*** Given data
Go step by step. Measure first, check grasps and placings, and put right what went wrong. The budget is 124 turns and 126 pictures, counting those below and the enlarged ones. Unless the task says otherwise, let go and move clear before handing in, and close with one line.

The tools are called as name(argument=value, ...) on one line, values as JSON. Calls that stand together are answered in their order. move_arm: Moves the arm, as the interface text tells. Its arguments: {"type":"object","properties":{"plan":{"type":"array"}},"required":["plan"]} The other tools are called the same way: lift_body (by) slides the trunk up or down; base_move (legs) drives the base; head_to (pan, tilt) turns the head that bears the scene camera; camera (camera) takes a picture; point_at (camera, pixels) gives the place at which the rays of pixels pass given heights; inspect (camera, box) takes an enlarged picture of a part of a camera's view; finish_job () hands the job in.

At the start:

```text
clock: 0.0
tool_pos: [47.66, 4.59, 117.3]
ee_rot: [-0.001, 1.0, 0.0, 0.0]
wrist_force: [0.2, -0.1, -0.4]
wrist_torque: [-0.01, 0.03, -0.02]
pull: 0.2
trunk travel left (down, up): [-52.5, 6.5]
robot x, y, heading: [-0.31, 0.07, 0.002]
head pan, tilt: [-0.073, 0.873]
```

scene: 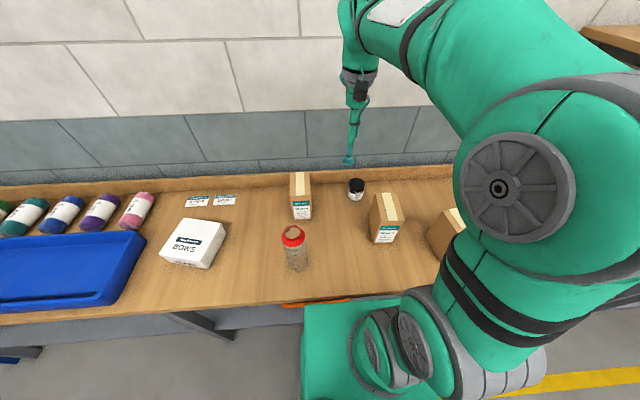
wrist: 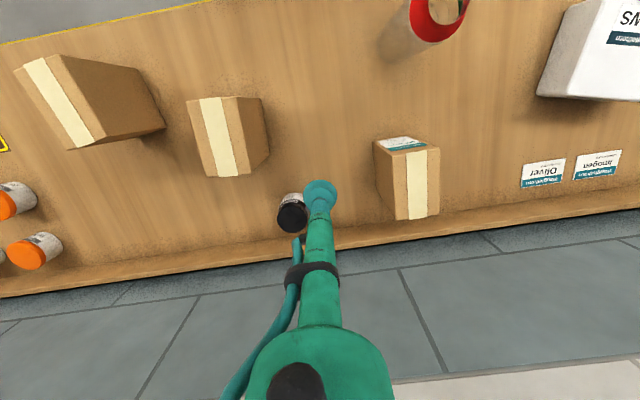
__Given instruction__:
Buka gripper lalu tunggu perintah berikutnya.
******
__Given instruction__:
Every line that holds the string "tilt" should be returned.

__Solved exercise__:
The tools are called as name(argument=value, ...) on one line, values as JSON. Calls that stand together are answered in their order. move_arm: Moves the arm, as the interface text tells. Its arguments: {"type":"object","properties":{"plan":{"type":"array"}},"required":["plan"]} The other tools are called the same way: lift_body (by) slides the trunk up or down; base_move (legs) drives the base; head_to (pan, tilt) turns the head that bears the scene camera; camera (camera) takes a picture; point_at (camera, pixels) gives the place at which the rays of pixels pass given heights; inspect (camera, box) takes an enlarged picture of a part of a camera's view; finish_job () hands the job in.
head pan, tilt: [-0.073, 0.873]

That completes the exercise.